We think we’re very well set up to take advantage of that and to help our customers and also to retain the value that we see in doing business with us.

Daniel Scott Harriman: Great. That’s really helpful. And I appreciate your willingness to kind of take a step back there. But congrats on the quarter and best of luck moving forward.

Operator: And we would like to call out Ann Gurkin for any additional questions.

Ann Holden Gurkin: I just wanted to follow up on the use of cash. I know you have an outstanding share repurchase program. And I know you use it for investing in working capital needs and ingredients business, although it sounds like you’re going to grow that organically more at this point. That was my question.

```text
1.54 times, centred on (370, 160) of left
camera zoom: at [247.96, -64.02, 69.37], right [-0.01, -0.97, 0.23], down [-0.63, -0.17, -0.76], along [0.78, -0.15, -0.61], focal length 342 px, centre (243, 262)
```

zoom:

Johan C. Kroner: Yes. And the repurchase and the $100 million that we have out there, we just renewed that and we just have it out there just in case the opportunity arises in any of the situations that you just mentioned. So currently, there are no big plans there, but because we have lots of other things to look at. But yes, it is out there just in case we need it.

Operator: There are no further questions at this time. I would like to turn the call back over to Preston Wigner for closing remarks.

Preston Douglas Wigner: Thank you, Desiree. Thank you all for joining our call today, and we look forward to speaking to you for our next quarter. So have a very good day.

Operator: Ladies and gentlemen, that concludes today’s call. Thank you all for joining, and you may now disconnect.